Centrale Raad van Beroep, 06-08-2024, ECLI:NL:CRVB:2024:1891, 22/2168 PW
Centrale Raad van Beroep, 06-08-2024, ECLI:NL:CRVB:2024:1891, 22/2168 PW
Gegevens
- Instantie
- Centrale Raad van Beroep
- Datum uitspraak
- 6 augustus 2024
- Datum publicatie
- 23 oktober 2024
- Annotator
- ECLI
- ECLI:NL:CRVB:2024:1891
- Zaaknummer
- 22/2168 PW
Inhoudsindicatie
Afwijzing herzieningsverzoek op grond van art. 4:6 Awb. Wel nieuw feit, maar leidt niet tot herziening. De weergave van het proces-verbaal in het arrest van het hof moet worden aangemerkt als een nieuw feit. Anders dan appellante heeft aangevoerd volgt uit de weergave van het proces-verbaal in het arrest van het hof en het proces-verbaal zelf niet dat zij geen mederekeninghoudster was van de KBL-rekening. Evenmin volgt hieruit dat appellante niet beschikte of redelijkerwijs niet kon beschikken over de tegoeden op de KBL-rekening. De rechtbank heeft terecht geoordeeld dat appellante weliswaar nieuwe feiten heeft gesteld maar dat deze het college geen aanleiding hadden behoren te geven om het oorspronkelijke besluit te herzien. De rechtbank heeft de rechtsgevolgen terecht in stand gelaten.
Uitspraak
22/2168 PW
Centrale Raad van Beroep
Meervoudige kamer
Uitspraak op het hoger beroep tegen de uitspraak van de rechtbank Oost-Brabant van 1 juni 2022, 20/2183 (aangevallen uitspraak) en uitspraak op het verzoek om veroordeling tot vergoeding van schade
Partijen:
[appellante] te [woonplaats 1] (appellante)

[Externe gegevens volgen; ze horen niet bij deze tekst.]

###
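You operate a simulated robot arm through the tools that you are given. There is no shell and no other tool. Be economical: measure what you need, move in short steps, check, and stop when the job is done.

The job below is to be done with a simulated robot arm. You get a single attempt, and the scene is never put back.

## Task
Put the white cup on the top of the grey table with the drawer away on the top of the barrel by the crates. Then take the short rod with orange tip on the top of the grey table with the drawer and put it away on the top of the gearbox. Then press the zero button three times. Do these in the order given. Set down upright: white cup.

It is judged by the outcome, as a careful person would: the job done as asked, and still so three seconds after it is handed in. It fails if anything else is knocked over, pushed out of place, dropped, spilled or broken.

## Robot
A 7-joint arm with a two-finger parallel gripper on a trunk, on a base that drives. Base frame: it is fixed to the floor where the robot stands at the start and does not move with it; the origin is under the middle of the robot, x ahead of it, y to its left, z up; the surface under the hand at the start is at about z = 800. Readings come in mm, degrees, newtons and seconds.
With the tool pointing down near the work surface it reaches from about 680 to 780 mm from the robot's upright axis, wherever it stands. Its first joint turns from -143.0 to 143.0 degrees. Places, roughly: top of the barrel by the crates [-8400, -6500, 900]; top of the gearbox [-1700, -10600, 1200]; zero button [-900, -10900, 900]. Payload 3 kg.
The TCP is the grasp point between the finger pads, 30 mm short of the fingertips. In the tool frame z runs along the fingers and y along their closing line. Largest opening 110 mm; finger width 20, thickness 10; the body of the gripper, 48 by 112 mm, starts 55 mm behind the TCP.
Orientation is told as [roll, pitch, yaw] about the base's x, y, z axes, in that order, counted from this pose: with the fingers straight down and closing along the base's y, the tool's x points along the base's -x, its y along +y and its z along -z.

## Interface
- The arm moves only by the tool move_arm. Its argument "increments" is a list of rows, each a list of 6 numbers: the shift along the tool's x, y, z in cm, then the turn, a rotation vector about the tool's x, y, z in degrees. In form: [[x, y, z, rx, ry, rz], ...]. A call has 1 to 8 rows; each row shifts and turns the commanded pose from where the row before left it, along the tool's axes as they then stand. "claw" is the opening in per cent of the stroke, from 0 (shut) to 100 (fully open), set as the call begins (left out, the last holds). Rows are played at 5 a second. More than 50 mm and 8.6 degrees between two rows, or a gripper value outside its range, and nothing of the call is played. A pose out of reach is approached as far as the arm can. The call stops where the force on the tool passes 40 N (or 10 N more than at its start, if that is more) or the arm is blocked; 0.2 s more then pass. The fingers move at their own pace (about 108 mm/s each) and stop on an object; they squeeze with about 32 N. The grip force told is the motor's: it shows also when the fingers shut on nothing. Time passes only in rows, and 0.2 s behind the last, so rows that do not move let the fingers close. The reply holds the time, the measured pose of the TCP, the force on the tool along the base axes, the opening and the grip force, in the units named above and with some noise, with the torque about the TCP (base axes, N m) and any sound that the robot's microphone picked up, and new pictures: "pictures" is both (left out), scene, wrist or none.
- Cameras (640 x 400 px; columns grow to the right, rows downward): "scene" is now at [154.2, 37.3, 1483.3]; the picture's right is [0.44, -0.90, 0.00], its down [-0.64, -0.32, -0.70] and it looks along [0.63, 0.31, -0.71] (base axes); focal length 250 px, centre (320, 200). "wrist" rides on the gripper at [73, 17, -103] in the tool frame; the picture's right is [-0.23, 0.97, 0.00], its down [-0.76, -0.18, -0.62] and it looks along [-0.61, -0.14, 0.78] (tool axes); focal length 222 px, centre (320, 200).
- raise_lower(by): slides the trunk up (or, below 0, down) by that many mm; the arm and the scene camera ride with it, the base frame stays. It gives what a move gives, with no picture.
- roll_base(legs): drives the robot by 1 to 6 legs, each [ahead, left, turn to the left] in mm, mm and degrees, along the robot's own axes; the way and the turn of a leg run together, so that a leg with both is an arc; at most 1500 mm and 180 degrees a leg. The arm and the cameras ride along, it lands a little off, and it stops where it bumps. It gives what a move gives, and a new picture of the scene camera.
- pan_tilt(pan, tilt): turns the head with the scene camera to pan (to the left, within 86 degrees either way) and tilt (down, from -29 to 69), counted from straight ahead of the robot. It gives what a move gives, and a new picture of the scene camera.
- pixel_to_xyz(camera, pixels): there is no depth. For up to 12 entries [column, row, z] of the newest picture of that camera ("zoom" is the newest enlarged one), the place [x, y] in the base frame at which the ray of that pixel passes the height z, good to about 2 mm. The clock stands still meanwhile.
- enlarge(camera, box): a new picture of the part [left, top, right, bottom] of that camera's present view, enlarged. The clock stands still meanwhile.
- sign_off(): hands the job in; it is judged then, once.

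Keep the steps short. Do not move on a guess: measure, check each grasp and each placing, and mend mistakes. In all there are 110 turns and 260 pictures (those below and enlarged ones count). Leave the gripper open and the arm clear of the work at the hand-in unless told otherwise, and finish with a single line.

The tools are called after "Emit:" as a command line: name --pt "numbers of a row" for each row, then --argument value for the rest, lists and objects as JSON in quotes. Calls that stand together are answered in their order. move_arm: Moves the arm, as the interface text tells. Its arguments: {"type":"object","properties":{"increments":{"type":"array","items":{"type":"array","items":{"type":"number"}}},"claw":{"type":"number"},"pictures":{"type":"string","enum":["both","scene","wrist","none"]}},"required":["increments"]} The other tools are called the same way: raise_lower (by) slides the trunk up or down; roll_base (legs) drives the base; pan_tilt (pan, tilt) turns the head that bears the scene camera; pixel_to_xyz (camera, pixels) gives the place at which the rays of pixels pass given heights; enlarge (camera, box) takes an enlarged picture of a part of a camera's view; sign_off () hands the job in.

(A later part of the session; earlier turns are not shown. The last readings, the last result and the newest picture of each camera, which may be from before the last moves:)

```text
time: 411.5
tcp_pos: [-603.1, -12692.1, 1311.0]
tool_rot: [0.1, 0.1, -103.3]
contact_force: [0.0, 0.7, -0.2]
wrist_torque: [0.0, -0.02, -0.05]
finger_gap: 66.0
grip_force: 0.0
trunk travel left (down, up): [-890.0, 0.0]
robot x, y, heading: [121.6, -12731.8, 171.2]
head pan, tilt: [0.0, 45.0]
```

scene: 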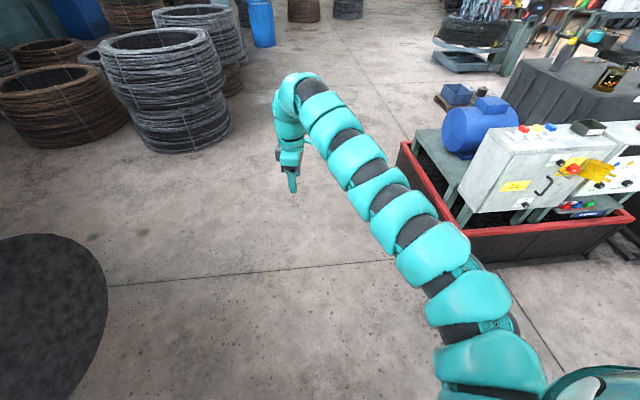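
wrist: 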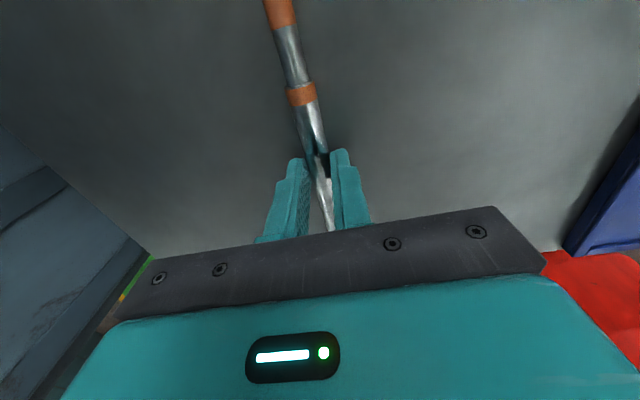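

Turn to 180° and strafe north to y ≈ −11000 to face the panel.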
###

het college van burgemeester en wethouders van 's-Hertogenbosch (college)
de Staat der Nederlanden (minister van Justitie en Veiligheid) (Staat)
Datum uitspraak: 6 augustus 2024
In deze zaak beoordeelt de Raad de afwijzing van een verzoek om terug te komen van een besluit van het college van 31 maart 2004. In dat besluit had het college de bijstand van appellante en haar toenmalige echtgenoot ingetrokken en teruggevorderd omdat zij een bankrekening op naam hadden met een groot saldo daarop, waarvan zij geen melding hadden gemaakt. Aan de afwijzing van het verzoek om terug te komen van dat besluit heeft het college ten grondslag gelegd dat appellante geen nieuwe feiten of gewijzigde omstandigheden als bedoeld in artikel 4:6 van de Algemene wet bestuursrecht (Awb) heeft aangevoerd die tot herziening van het besluit van 31 maart 2004 moeten leiden. De rechtbank heeft geoordeeld dat er wel sprake is van een nieuw feit, maar dat dat feit het college geen aanleiding had hoeven geven het besluit te herzien. De Raad is het met de rechtbank eens. Uit het door appellante overgelegde proces-verbaal van ambtshandeling zoals ook weergegeven in het door appellante overgelegde arrest van het gerechtshof volgt niet dat appellante geen rekeninghouder was. Ook volgt daaruit niet dat zij niet over het geld op de bankrekening kon beschikken.
PROCESVERLOOP
Namens appellante heeft mr. F. Jagersma, advocaat, hoger beroep ingesteld. Appellante heeft daarbij verzocht om schadevergoeding in verband met overschrijding van de redelijke termijn als bedoeld in artikel 6 van het Europees Verdrag tot bescherming van de rechten van de mens en de fundamentele vrijheden (EVRM). Naar aanleiding van dit verzoek van appellante heeft de Raad de Staat als partij aangemerkt.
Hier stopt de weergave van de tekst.